In fighting for the lake, Thomas often exerted his willpower upon the St. Johns River Water Management District, the custodian of Lake Apopka and restoration efforts. He alternated between badgering and supporting agency staff.
“Where Jim really succeeded was staying close to the facts and staying close to what we really understood and not being hyperbolic,” said Erich Marzolf, the water district’s division director for water and land resources. “As a scientist, I very much appreciated that.”
Thomas supported himself financially by a business called Biosphere Consulting in Winter Garden. The company provided expertise for restoring forests and waterfronts to natural conditions. Biosphere also operated a nursery for supplying clients with native plants such as bulrush, pickerelweed, cypress and maple.
“Jim could recognize any plant; he could recognize jurisdictional wetland lines – and birds, plants, animals – he was a biologist,” said Zen Silva, Biosphere general manager for more than 20 years. “There’s so much he’s done I couldn’t even touch on all of it.”
In 1997, Thomas established the Oakland Nature Preserve on more than 100 acres of forest and wetlands at the edge of Lake Apopka.
Much of the property in Oakland then was a scruffy leftover of abandoned citrus grove. Thomas restored the site to natural conditions, leaning heavily on donations of cash and labor.
The preserve features a long, winding boardwalk through heavy wetland canopy to a view of Lake Apopka. There are trails, classrooms and exhibits, all arising from Thomas’ calling as an educator.
Within the preserve is the Jim Thomas Environmental Education Center, a name he tried unsuccessfully to discourage, Dunn said.

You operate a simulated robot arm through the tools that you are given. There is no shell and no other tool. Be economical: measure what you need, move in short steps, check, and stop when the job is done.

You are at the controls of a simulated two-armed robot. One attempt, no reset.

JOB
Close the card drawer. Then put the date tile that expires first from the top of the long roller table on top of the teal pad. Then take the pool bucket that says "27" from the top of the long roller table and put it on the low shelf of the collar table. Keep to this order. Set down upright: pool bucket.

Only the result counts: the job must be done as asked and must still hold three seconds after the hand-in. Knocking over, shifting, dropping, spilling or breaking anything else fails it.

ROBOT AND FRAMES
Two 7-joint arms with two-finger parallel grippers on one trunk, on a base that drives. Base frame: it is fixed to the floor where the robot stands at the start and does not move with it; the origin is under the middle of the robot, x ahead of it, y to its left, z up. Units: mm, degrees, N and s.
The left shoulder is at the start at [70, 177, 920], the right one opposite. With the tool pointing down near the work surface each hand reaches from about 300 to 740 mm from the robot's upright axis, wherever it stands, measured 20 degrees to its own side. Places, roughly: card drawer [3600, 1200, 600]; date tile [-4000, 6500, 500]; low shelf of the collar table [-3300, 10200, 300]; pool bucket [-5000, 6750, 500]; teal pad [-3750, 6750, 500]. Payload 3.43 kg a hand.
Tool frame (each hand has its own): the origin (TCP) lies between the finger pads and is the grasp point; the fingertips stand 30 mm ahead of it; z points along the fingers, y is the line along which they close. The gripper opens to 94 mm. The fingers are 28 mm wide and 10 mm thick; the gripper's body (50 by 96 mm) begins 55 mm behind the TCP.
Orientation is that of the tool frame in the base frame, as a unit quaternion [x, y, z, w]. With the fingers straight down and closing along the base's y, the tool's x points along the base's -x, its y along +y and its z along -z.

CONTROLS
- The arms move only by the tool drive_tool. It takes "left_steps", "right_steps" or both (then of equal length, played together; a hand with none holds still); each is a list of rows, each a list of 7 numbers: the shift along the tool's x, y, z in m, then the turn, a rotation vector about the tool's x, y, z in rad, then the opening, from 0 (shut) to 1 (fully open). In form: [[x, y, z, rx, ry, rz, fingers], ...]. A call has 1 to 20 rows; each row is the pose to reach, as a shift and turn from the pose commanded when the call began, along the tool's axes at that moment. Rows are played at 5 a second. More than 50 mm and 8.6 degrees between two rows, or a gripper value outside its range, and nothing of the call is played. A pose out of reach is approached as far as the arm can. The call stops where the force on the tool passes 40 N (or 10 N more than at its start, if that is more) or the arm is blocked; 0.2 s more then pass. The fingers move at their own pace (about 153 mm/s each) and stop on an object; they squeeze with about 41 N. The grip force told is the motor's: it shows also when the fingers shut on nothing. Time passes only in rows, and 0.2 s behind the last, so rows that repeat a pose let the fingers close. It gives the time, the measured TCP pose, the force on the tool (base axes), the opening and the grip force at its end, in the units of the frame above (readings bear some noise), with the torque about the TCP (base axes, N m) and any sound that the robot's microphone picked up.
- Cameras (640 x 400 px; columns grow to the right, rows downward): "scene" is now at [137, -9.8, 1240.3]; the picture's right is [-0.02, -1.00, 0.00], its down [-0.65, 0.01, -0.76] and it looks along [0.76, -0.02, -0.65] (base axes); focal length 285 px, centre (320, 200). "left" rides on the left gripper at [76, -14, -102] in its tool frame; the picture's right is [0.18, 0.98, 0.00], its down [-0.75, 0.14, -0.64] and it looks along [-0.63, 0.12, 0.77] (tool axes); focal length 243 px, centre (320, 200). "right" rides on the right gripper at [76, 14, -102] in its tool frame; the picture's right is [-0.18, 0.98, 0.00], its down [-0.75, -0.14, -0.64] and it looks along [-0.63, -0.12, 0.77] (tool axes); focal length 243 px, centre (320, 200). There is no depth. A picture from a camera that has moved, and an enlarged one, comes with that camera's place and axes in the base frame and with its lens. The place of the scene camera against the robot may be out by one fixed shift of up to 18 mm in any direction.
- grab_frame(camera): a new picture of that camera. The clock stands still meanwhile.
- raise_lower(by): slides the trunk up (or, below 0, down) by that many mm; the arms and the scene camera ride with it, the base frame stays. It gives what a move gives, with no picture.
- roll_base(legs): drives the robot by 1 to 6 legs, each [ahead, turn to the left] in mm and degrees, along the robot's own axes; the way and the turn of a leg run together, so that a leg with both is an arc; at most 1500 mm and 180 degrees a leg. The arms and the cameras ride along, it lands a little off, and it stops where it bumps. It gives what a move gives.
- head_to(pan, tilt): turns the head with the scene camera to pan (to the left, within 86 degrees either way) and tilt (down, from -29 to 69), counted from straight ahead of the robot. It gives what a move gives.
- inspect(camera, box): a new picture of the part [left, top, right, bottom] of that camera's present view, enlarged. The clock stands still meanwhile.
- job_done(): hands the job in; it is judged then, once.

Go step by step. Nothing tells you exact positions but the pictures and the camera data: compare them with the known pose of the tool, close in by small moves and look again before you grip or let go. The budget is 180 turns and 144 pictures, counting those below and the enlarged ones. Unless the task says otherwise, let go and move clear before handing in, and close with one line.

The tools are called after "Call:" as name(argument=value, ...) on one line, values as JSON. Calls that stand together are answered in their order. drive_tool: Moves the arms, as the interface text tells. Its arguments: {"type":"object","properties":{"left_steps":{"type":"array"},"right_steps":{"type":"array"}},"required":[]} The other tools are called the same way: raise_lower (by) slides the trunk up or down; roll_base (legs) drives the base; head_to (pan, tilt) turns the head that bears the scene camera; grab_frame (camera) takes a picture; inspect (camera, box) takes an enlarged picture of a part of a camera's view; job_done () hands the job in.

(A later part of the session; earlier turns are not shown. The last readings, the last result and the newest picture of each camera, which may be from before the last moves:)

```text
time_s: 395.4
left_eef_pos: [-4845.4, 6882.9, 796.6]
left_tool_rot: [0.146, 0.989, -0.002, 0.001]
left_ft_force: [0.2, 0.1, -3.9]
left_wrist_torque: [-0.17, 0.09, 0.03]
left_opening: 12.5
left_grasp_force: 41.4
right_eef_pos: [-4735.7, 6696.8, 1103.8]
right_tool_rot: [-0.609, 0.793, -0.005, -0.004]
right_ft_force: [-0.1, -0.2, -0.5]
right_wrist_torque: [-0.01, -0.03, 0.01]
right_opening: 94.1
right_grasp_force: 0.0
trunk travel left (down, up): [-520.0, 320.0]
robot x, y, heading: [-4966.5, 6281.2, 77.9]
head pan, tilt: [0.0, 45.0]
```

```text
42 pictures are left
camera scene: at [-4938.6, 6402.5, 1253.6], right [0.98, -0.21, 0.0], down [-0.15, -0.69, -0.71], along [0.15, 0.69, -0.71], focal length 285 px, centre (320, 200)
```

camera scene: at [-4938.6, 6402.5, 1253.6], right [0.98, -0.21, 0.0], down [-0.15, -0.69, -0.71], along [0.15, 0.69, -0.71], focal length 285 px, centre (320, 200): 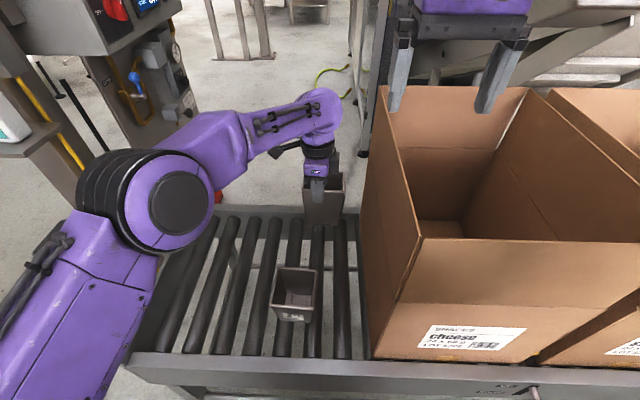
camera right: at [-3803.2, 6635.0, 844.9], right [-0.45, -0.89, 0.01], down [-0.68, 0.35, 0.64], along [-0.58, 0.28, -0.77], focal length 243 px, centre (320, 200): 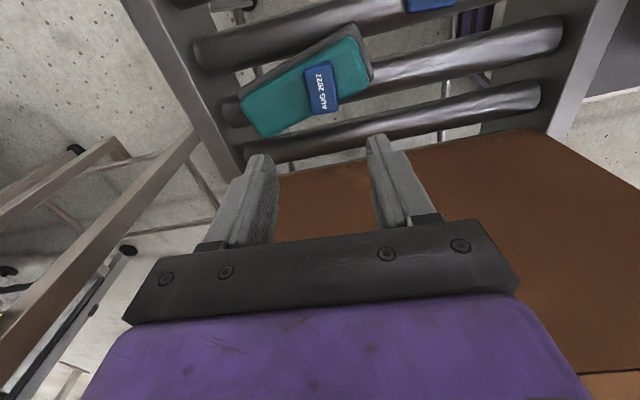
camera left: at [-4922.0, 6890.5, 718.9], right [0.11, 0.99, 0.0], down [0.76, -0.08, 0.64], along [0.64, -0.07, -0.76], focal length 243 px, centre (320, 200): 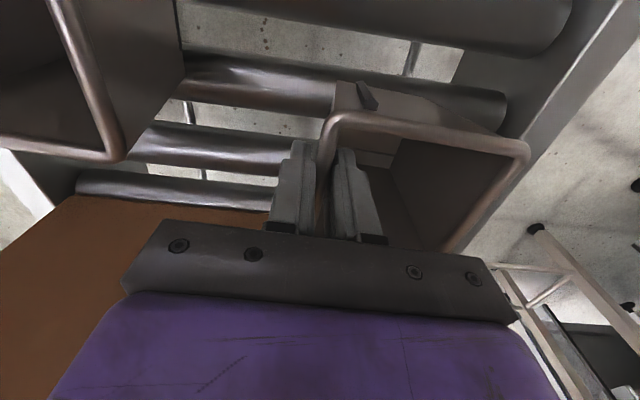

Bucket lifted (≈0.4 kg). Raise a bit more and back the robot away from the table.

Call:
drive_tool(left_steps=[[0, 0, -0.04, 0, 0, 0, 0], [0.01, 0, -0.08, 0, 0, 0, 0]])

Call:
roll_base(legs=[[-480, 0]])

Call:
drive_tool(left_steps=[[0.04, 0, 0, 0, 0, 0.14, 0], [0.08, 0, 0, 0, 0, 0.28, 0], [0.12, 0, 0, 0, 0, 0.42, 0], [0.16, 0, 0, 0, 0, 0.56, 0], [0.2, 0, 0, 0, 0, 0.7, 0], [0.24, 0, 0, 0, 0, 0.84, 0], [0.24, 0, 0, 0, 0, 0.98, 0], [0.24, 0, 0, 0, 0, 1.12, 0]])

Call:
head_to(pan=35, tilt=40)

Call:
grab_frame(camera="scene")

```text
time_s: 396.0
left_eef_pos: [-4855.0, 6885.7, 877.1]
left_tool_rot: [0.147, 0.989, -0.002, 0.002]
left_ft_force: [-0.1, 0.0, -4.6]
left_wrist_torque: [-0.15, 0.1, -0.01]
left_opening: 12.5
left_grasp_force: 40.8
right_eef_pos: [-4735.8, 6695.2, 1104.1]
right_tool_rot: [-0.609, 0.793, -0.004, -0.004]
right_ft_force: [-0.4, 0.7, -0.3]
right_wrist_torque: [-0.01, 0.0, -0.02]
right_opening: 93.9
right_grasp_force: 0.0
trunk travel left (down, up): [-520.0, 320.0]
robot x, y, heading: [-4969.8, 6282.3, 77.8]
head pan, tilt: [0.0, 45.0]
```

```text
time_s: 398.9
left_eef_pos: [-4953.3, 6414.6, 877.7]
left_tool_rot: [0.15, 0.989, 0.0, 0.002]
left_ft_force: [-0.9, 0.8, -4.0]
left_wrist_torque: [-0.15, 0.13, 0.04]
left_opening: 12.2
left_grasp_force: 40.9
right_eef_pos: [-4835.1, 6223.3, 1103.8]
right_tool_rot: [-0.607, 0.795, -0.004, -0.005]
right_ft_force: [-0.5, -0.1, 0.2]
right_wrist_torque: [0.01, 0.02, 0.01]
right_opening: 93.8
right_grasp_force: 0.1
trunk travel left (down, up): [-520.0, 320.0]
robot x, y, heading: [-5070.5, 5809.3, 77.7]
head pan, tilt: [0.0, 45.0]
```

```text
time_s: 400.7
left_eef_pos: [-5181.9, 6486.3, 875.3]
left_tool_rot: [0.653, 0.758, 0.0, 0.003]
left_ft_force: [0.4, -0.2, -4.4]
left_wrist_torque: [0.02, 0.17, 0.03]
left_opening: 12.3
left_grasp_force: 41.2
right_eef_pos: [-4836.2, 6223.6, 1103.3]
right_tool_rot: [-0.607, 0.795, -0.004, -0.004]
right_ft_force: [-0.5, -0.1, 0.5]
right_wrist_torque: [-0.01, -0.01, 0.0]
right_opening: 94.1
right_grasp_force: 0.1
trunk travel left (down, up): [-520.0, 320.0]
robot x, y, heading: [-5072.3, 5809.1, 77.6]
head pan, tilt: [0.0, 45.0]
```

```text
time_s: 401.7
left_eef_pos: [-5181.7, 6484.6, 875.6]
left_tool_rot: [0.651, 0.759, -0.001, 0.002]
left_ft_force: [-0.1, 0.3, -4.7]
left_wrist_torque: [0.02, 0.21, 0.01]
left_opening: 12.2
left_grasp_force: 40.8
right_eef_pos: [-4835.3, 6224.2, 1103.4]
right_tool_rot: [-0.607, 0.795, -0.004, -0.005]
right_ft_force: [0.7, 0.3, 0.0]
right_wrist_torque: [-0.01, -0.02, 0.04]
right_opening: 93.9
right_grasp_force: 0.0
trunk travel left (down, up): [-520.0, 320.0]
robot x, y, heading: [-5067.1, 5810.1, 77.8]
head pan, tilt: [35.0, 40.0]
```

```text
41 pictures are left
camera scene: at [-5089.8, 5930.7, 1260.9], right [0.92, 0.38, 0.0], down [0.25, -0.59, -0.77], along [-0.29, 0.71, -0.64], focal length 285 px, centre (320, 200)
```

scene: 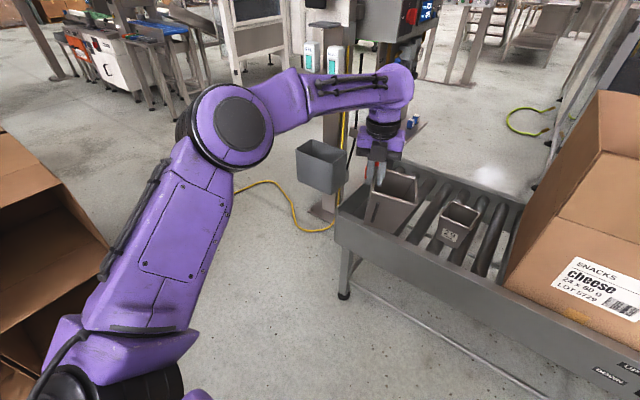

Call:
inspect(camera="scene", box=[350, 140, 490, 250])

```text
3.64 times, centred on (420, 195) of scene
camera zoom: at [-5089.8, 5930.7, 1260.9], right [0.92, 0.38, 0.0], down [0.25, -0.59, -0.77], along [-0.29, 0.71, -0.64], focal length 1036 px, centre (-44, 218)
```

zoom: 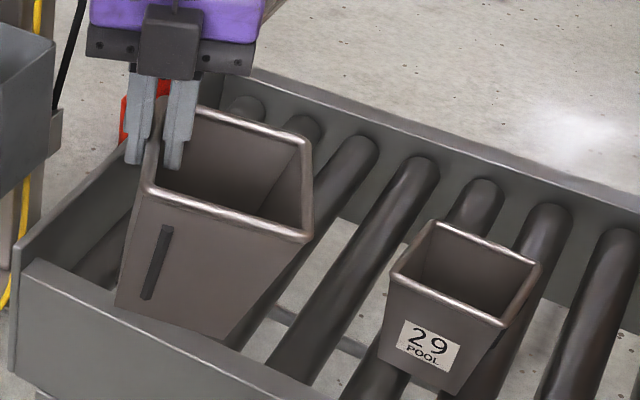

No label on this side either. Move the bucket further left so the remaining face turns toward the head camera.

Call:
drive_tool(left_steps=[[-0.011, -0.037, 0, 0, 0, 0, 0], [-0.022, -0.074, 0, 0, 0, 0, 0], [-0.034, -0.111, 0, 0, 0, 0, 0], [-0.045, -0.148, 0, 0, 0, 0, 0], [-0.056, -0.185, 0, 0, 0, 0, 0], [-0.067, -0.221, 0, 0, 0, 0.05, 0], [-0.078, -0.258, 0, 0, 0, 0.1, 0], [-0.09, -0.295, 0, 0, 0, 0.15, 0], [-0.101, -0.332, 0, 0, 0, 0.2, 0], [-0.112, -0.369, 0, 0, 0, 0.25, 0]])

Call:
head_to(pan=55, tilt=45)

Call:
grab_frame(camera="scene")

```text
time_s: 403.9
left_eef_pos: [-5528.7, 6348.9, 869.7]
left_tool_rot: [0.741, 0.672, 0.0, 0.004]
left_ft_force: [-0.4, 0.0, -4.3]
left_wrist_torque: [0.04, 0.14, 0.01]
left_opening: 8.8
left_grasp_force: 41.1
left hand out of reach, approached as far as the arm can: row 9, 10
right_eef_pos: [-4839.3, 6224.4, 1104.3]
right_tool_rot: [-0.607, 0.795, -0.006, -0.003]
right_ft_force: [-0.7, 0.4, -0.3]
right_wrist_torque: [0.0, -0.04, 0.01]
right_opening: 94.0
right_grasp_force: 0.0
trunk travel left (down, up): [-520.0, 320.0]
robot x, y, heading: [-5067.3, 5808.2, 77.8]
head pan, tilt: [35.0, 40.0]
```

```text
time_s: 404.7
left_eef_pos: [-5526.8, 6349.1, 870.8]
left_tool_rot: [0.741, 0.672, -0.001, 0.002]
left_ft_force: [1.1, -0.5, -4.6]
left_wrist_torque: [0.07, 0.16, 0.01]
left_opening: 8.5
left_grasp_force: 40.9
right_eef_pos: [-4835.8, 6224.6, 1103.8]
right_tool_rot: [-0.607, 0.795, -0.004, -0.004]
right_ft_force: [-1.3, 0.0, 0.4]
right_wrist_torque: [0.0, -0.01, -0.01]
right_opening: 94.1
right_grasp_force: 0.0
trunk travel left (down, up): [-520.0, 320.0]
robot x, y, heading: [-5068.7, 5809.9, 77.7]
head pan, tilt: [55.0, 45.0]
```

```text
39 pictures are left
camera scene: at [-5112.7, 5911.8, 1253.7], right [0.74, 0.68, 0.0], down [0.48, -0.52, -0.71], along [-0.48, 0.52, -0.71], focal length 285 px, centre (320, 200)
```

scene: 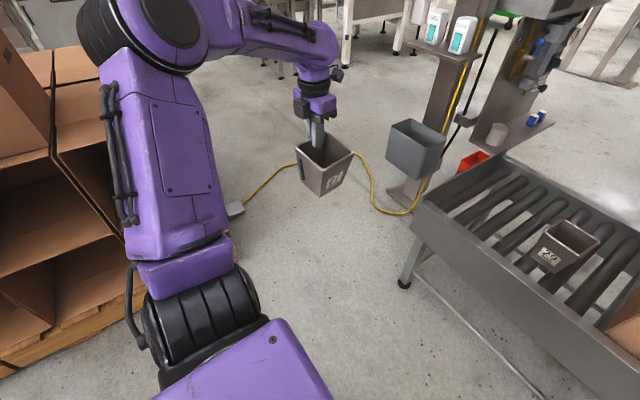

Longtime assistant Mona Phipps, who had administrative roles at Friends of Lake Apopka, Biosphere and the Oakland Nature Preserve, said that Thomas advocated through teaching.
“When people got around him, they listened,” Phipps said. “He was able to put things in a way people understood and could buy into.”
“He also knew where he was willing to draw a line and compromise,” Phipps said. “He knew that oftentimes that was the only way to move forward. I’m not saying he gave up much and I’m not saying he didn’t fight his hardest.”
Thomas is survived by his wife of 60 years, Margaret. Because of COVID-19, arrangements with Collison Carey Hand Funeral Home in Winter Garden are yet to be determined.